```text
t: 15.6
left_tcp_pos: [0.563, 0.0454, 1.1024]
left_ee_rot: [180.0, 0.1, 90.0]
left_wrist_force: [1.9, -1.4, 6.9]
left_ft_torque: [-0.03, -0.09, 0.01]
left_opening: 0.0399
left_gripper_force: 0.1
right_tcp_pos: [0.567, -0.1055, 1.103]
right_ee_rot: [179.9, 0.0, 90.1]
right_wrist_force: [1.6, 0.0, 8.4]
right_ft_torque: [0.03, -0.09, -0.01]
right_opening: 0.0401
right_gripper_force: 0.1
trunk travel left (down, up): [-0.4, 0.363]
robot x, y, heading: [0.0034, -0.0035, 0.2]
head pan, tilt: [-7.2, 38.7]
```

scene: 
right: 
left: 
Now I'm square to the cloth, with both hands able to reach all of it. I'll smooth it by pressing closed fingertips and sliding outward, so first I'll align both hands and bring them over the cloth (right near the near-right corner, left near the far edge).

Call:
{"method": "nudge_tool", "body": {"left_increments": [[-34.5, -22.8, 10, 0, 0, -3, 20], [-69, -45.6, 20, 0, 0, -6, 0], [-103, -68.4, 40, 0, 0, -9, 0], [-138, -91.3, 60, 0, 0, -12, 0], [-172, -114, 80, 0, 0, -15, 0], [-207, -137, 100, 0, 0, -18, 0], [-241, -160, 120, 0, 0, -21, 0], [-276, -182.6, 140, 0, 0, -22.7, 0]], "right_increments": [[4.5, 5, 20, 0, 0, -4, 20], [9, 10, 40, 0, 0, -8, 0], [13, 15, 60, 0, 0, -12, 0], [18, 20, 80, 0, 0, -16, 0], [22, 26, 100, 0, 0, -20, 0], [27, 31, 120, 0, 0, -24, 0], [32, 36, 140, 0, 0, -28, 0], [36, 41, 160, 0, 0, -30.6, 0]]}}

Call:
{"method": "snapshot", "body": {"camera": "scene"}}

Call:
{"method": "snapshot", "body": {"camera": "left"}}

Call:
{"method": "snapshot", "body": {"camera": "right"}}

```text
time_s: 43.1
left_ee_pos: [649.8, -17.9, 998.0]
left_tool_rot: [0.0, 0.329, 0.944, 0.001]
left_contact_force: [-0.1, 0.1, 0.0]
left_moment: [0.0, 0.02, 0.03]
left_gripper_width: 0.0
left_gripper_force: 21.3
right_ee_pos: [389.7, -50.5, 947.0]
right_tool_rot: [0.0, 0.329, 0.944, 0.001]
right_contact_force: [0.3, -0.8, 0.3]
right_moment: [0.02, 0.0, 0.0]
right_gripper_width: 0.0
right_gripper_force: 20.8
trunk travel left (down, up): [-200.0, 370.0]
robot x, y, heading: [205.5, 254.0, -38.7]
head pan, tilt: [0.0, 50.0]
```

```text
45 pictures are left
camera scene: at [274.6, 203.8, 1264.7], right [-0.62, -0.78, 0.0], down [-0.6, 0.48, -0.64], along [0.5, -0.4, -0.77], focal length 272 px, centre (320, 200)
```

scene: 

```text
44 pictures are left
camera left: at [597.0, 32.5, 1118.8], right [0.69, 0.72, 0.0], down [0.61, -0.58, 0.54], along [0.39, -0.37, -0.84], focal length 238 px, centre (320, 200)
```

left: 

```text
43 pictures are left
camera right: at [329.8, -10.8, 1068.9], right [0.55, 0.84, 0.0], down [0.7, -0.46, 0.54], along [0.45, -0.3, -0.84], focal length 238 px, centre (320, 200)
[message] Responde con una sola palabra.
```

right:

+-------+

# Problem details
Please set down all the data word for word.

# Exercise solution
```text
t: 15.6
left_tcp_pos: [0.563, 0.0454, 1.1024]
left_ee_rot: [180.0, 0.1, 90.0]
left_wrist_force: [1.9, -1.4, 6.9]
left_ft_torque: [-0.03, -0.09, 0.01]
left_opening: 0.0399
left_gripper_force: 0.1
right_tcp_pos: [0.567, -0.1055, 1.103]
right_ee_rot: [179.9, 0.0, 90.1]
right_wrist_force: [1.6, 0.0, 8.4]
right_ft_torque: [0.03, -0.09, -0.01]
right_opening: 0.0401
right_gripper_force: 0.1
trunk travel left (down, up): [-0.4, 0.363]
robot x, y, heading: [0.0034, -0.0035, 0.2]
head pan, tilt: [-7.2, 38.7]
```

scene: 
right: 
left: 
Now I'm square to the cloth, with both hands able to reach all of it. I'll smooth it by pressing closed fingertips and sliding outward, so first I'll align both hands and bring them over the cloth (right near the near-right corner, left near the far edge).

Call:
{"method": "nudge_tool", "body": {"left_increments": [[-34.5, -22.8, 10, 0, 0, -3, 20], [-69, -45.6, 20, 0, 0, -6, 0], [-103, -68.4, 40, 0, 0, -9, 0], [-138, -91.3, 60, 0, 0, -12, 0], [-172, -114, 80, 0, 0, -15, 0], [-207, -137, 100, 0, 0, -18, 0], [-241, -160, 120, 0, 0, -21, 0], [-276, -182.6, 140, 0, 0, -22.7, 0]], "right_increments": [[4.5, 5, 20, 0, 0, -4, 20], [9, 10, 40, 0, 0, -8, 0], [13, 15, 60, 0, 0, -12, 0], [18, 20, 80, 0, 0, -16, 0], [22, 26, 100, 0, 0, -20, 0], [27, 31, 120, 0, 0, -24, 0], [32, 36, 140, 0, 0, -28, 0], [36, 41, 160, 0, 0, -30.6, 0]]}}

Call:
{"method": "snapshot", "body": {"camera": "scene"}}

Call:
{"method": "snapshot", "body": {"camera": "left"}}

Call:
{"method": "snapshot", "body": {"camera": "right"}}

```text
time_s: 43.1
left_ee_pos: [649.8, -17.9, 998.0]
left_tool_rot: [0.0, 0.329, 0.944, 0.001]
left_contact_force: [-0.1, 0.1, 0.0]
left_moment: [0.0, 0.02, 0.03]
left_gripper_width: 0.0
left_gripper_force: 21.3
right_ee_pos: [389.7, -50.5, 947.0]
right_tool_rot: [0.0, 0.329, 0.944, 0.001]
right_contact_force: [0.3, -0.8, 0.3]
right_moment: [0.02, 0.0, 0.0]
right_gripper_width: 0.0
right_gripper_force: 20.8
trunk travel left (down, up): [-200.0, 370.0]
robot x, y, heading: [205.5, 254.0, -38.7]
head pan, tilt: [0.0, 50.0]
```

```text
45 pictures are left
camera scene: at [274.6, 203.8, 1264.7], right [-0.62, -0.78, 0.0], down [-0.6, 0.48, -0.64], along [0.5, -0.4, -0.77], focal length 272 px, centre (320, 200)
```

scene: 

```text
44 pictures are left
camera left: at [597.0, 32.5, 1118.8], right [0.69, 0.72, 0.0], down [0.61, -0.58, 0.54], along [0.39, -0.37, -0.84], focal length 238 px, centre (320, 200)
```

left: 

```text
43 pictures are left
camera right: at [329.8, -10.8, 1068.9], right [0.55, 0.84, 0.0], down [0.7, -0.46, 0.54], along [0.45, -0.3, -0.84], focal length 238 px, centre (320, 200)
[message] Responde con una sola palabra.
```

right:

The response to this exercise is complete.